Understanding your options early gives you flexibility. Waiting until the last minute often limits choices and increases stress.
Below is a high-level overview of the most common succession options, along with their pros, cons and planning considerations.
A third-party sale involves selling the business to an external buyer, such as a strategic buyer or private equity firm.
Often maximizes purchase price
Provides liquidity at closing
Allows for a clean exit in many cases
Lengthy and intensive due diligence
Less control over the future of the business
Possible ongoing involvement during transition
Requires strong financial reporting, valuation, tax planning and transaction readiness.
In a management buyout, the business is sold to key employees or the existing management team.
Continuity of leadership and culture
Buyers already understand the business
Often a smoother operational transition
Financing may be more complex
Sale price may be lower than a third-party sale
Owner may need to stay involved longer
Requires financial structuring, leadership development and careful tax planning.
Family succession involves transitioning ownership to children or other family members.
Preserves family legacy
Maintains long-term control within the family
Often aligned with personal values
Emotional and relationship challenges
Not all family members may be ready or willing
Balancing fairness among heirs can be difficult
Requires coordination between business planning, tax strategy, estate planning and family governance.
An ESOP allows employees to become owners through a qualified retirement plan.
Provides liquidity for the owner
Preserves company culture
Potential tax advantages in certain situations
Requires specialized advisors, formal valuations and long-term administrative oversight.
There’s no universally “best” succession option. The right choice depends on several factors, including:
Your personal and financial goals
Desired level of involvement after exit
Business size, profitability and structure
Management strength
Family dynamics
Tax considerations
Succession options don’t appear overnight — they’re created through planning.
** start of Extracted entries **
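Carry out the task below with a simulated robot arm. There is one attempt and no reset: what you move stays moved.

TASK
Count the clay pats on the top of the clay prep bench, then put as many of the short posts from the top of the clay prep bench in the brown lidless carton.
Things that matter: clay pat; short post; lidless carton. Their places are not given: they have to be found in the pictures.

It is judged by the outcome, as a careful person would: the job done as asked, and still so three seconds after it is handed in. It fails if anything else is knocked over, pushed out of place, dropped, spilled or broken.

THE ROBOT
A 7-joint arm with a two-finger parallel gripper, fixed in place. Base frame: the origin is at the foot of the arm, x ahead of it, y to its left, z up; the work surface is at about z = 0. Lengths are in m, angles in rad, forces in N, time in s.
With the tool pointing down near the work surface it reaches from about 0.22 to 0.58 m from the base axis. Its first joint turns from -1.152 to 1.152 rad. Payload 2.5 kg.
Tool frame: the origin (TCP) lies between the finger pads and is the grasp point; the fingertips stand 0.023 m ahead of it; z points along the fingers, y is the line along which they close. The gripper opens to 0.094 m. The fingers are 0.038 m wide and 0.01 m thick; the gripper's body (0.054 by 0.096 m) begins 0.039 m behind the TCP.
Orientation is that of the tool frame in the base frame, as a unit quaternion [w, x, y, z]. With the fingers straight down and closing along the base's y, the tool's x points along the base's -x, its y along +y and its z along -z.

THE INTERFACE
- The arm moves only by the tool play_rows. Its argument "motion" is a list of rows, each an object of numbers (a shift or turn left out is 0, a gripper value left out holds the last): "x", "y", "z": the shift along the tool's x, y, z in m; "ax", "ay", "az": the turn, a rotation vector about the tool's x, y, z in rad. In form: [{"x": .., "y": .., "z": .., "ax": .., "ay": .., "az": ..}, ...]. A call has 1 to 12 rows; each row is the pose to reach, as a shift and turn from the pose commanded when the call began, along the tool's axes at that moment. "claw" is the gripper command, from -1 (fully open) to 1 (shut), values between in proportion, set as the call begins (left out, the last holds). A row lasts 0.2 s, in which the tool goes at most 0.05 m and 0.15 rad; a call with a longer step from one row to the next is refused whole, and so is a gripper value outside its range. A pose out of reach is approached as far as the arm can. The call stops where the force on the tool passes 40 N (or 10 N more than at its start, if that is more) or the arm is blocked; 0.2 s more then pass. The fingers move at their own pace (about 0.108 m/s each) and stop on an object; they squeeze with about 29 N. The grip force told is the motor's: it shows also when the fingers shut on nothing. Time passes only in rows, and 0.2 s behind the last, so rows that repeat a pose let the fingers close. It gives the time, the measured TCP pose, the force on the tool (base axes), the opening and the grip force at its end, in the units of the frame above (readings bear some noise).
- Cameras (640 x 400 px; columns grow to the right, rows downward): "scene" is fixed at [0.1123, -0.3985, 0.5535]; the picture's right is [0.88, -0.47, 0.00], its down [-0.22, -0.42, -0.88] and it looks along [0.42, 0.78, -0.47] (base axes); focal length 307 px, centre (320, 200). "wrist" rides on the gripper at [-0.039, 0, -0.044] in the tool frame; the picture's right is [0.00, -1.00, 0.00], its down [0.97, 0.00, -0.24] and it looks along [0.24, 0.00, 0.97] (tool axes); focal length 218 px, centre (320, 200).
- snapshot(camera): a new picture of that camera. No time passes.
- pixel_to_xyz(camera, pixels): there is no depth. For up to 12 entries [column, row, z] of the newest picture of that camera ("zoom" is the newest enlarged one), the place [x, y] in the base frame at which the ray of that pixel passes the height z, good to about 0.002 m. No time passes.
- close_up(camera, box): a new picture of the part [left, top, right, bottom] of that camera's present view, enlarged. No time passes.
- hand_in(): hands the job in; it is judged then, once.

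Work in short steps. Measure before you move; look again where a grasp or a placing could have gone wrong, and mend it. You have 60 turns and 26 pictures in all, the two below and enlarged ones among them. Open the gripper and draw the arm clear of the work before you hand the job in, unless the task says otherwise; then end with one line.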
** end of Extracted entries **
Starting early allows you to:
Build leadership internally
Structure ownership transitions thoughtfully
Align tax and estate planning
Maintain control over timing and outcome
Waiting too long often forces owners into a single path — even if it isn’t ideal.
Succession planning isn’t about choosing an exit today — it’s about understanding your options so you can make informed decisions when the time is right.
The earlier you explore your options, the more flexibility and peace of mind you’ll have.